* START Passage to read *

Amava bicicleta.
Era livre e voava alto, feito as borboletas que a acompanhavam.
Cozinhava. Costurava. Cantava. Dançava. Escrevia. Vivia.
Mãe do F., que cresceu lindo e cabeludo.
Vegetariana, sustentável, responsável, consciente.
Quando divulgava um quarto disponível para locação em sua casa colorida, sempre batia uma vontade de compartilhar desse coração generoso mais de perto.
Quando lhe contei que tinha ganho uma bicicleta, me indicou um local para revisar os pneus e me deu de presente um alforje - um tipo de bolsa usualmente presa a uma sela para o transporte de objetos - atualmente bastante usada em bicicletas.
Um projeto seu junto a uma cooperativa de mulheres que confeccionava essas peças com material reciclado vindo de banners inutilizados.
O tempo passou, acabei doando a bike e de brinde foi a mala de garupa, que agora me trouxe um pouco de saudade.
O tempo passou.
Fiquei um tempo sem verificar o Facebook, e o whatsApp através do qual ela soube do meu problema de saúde e lá trocamos apoio e carinho, foi desativado.
Como já tinha feito Mestrado em Barcelona, as últimas notícias que tive foi que estava juntando dinheiro para o seu Doutorado, na mesma cidade, e imaginei que estava ocupada e envolvida com isso, daí, a falta de contato.
Dia 23 de março chegou e o FB me lembrou do seu aniversário.
Entrei no seu perfil, mais por curiosidade quanto às novidades e fui surpreendida.
Surpreendida por ela, da qual quase não se fala, mas que eu achava que até tinha uma certa aceitação e compreensão - a finitude.
O jeito que descobri foi um soco no estômago e há 4 dias estou remoendo uma dor que precisava ficar registrada aqui ou em qualquer outro lugar.
Jamais pensei em entrar no perfil de alguém para parabenizar pelo aniversário de nascimento e perceber chocada e tristemente que já havia dois anos que essa pessoa havia partido.

* END Passage to read *
* START Source excerpt *

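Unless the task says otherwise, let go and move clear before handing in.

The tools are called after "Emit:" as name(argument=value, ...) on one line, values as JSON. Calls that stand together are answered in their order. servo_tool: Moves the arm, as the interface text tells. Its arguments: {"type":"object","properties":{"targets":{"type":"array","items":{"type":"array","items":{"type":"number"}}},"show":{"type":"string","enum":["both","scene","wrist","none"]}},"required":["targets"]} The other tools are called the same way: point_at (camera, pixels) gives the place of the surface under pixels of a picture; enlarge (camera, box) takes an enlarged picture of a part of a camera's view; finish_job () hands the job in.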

* END Source excerpt *

• [What this exercise asks]:
**1.** Show the exact text of the passage to read starting from "Quando lhe contei" and stopping at the end of "falta de contato.".
**2.** Add the next paragraphs of the passage to read.

• [Outputs]:
**1.**
Quando lhe contei que tinha ganho uma bicicleta, me indicou um local para revisar os pneus e me deu de presente um alforje - um tipo de bolsa usualmente presa a uma sela para o transporte de objetos - atualmente bastante usada em bicicletas.
Um projeto seu junto a uma cooperativa de mulheres que confeccionava essas peças com material reciclado vindo de banners inutilizados.
O tempo passou, acabei doando a bike e de brinde foi a mala de garupa, que agora me trouxe um pouco de saudade.
O tempo passou.
Fiquei um tempo sem verificar o Facebook, e o whatsApp através do qual ela soube do meu problema de saúde e lá trocamos apoio e carinho, foi desativado.
Como já tinha feito Mestrado em Barcelona, as últimas notícias que tive foi que estava juntando dinheiro para o seu Doutorado, na mesma cidade, e imaginei que estava ocupada e envolvida com isso, daí, a falta de contato.

**2.**
Interessante (não sei se é a palavra) como tudo isso mexeu comigo.
Não acreditei até chegar na mensagem em que seu filho informou sobre velório e sepultamento em 09/02/2020. Uma noite de sábado a levou em função de um ataque de asma.
Em pensar que uma semana antes ela fazia uma postagem sobre o aniversário do filho e sobre a felicidade de ser mãe há 21 anos.
Mulher forte, de opinião, sorriso largo e olhos marcantes - creio que devia ter traços espanhóis ali e acolá.
Roupas descoladas e coloridas, que eu adorava! De vez em quando, ousava em unhas vermelhas que lhe caíam muito bem, assim como o cabelo lindo de um grisalho corajoso e assumido, também precocemente.
Dentre tantas coisas que vêm povoando meu caminho ultimamente, creio que essa experiência foi a mais marcante, que me trouxe tanto introspecção como reflexão.
Talvez o que console foi o seu legado deixado e a dor de uma pandemia e uma guerra que ela não chegou a conhecer.
Mesmo assim, com certeza gostaríamos de sua voz aqui, ainda alta, rouca e risonha.
Continue brilhando! No meu coração pessoas como você serão sempre estrelas!